Having multiple income sources may be an essential part of preparing for retirement. An individual pension plan (IPP) offers certain benefits beyond more traditional vehicles, but there are some important considerations to make. Here’s what business owners and other eligible employees should know about IPPs and their potential for retirement income.
What Is an Individual Pension Plan?
An individual pension plan is a defined contribution plan. This registered retirement plan is offered through an employer, and investment earnings are tax-sheltered as long as they stay within the plan.
Contributions made to an IPP by an employer and associated administrative costs are tax-deductible for the sponsoring corporation. In addition, you are not required to pay taxes on money contributed to the account by the business, only on the withdrawals made in retirement.
An IPP offers the maximum pension benefits allowed under Canada’s Income Tax Act.
Who Is an IPP for?
An IPP is best for business owners or high-level executives - those who typically have a 10 percent or more stake in the corporation sponsoring the plan. Because of its higher contribution limits (compared to an RRSP), it can be a popular option for high-earners over 40 who are preparing for retirement.
The specific tax advantages of using an IPP to prepare for retirement will depend on a variety of factors, including your age, how long you’ve owned/held a stake in a business and your reported annual income.
To determine if an IPP is a smart strategy, you’ll want to work with your financial advisor. They may work with an actuary to better understand your unique position.
How Does an IPP Work?
To establish an IPP for yourself, you need to meet a few criteria. These include:
- You must be a shareholder, owner or employee of the sponsoring business
- You must earn income that’s reported on your T4 statement annually
As a defined contribution plan, you will know your income stream in retirement. Payments will begin after you have turned 71, and they will be calculated according to the plan’s terms or the IPP minimum amount defined by the CRA (whichever is greater).1
Funding an IPP
There are several types of funding available for IPPs. These include:
- Funds contributed for the current year of employment.

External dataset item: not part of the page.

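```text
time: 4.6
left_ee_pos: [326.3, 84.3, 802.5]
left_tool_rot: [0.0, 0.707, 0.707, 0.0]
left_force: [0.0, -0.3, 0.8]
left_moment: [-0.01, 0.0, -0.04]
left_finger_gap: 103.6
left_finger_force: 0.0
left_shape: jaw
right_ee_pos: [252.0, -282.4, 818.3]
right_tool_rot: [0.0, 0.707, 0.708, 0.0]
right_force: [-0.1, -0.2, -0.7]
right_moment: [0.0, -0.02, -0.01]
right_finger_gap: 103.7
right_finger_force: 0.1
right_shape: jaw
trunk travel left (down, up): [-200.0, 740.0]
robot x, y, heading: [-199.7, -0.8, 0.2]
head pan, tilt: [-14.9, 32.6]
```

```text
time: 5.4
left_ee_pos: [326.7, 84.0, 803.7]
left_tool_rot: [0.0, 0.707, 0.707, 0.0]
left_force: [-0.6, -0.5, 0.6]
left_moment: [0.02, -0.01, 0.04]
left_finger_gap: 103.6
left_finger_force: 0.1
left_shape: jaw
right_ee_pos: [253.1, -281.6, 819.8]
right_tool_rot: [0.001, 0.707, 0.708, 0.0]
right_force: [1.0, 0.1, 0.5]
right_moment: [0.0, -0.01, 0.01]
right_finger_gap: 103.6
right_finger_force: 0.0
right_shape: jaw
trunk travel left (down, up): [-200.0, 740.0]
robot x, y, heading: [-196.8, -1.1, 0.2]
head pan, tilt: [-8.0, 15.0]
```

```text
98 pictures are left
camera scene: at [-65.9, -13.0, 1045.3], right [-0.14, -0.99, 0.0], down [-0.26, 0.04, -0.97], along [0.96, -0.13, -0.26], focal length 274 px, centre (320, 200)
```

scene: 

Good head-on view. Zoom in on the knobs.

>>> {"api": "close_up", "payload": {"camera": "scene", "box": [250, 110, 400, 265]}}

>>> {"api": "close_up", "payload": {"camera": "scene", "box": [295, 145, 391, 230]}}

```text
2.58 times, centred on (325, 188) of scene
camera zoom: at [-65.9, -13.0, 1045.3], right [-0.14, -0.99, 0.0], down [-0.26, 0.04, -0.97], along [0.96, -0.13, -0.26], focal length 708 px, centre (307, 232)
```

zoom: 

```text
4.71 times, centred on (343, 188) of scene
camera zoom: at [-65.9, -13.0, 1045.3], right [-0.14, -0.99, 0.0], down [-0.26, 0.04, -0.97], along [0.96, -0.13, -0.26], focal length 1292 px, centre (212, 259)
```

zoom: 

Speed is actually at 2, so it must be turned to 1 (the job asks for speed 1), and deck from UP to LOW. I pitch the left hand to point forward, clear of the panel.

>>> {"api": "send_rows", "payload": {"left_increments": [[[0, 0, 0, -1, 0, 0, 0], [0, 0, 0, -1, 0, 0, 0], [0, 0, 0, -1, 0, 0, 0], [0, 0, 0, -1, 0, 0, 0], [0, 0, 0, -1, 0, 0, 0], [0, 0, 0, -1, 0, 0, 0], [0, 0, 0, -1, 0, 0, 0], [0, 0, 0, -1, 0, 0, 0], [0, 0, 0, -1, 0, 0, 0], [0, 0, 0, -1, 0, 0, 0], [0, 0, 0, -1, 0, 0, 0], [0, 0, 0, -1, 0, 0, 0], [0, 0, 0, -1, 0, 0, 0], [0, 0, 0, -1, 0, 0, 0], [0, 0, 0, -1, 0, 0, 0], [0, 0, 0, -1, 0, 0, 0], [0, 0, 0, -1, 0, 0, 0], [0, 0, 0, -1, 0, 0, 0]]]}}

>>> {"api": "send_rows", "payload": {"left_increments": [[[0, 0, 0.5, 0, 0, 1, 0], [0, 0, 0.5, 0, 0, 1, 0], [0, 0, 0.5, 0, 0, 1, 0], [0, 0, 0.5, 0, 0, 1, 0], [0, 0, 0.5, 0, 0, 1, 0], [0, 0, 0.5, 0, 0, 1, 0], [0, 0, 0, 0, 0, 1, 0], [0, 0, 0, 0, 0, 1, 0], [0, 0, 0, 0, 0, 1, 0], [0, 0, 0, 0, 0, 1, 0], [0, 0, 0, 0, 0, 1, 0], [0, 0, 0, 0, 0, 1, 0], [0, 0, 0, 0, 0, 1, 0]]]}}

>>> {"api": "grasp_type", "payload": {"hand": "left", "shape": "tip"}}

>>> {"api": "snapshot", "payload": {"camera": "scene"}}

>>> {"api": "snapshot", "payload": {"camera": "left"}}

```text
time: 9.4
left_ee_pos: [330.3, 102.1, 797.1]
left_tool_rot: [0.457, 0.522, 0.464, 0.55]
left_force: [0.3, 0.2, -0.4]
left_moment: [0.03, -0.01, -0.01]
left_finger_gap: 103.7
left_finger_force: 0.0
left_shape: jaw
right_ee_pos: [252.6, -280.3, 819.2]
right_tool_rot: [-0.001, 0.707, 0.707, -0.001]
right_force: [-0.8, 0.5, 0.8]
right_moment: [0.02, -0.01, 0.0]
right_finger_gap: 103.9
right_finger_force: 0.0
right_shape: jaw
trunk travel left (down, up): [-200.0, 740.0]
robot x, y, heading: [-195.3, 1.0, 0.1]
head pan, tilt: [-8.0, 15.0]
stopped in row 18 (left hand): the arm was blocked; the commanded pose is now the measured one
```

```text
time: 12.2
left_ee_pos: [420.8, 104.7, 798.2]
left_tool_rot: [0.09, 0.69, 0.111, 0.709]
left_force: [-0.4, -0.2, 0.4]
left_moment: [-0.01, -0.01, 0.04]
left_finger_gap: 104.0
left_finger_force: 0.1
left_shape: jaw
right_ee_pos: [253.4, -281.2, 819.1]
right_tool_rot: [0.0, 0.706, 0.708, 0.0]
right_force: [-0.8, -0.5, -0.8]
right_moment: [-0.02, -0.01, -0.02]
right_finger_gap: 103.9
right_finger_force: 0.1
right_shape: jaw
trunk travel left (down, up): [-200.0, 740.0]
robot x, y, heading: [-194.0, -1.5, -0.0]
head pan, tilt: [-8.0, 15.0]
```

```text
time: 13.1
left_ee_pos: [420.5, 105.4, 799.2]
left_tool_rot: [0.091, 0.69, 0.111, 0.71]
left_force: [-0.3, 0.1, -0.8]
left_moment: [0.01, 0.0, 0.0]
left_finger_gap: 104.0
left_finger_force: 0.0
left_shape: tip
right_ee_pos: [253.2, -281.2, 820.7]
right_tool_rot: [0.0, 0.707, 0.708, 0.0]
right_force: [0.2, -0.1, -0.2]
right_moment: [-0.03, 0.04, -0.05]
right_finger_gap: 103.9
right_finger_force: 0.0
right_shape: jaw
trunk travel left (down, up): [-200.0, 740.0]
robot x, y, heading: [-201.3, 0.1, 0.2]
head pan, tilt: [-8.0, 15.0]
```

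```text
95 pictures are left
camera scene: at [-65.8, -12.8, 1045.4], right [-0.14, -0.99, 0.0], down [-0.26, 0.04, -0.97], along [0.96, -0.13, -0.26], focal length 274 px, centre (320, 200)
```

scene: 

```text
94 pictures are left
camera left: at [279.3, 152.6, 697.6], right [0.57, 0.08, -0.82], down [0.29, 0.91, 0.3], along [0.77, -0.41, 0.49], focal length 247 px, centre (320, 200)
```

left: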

- Past-service funding - lump-sum contributions for previous years in which you’ve worked for the sponsoring corporation.
- Terminal funding - lump-sum contribution made upon retirement from the sponsoring corporation.
- Deficit funding - a special contribution the sponsoring corporation can make if the investment has underperformed.
IPP vs. RRSP
High-earners may be limited by the contribution limits defined by an RRSP. How much you can contribute to your IPP will depend on your annual T4 income and the years you’ve been a part of the sponsoring corporation. The longer you’ve worked and the more money you make, the more significant the difference in contribution limits an IPP will have over an RRSP.
Along with the tax deductions available to the sponsoring corporation, IPP assets have creditor protection under provincial legislation. RRSPs may be creditor protected, but only under certain circumstances.
In the event of your passing and your spouse's passing, your RRSP would be fully taxed upon transfer to a non-spousal beneficiary. An IPP, however, may provide your family with the ability to forego this tax or probate fees. Here’s how: If your child or spouse is also employed by the sponsoring business and earning income reported on a T4 statement, they are eligible to be a member of your IPP. This can make an IPP a valuable option for family-owned businesses.
It’s important to note that contributions made to your IPP will limit the amount you’re allowed to contribute to both your and your spouse’s RRSP. An IPP can be a beneficial retirement savings vehicle for business owners and company stakeholders. Work with your financial professional to understand the potential costs and benefits involved for you, your family and your business.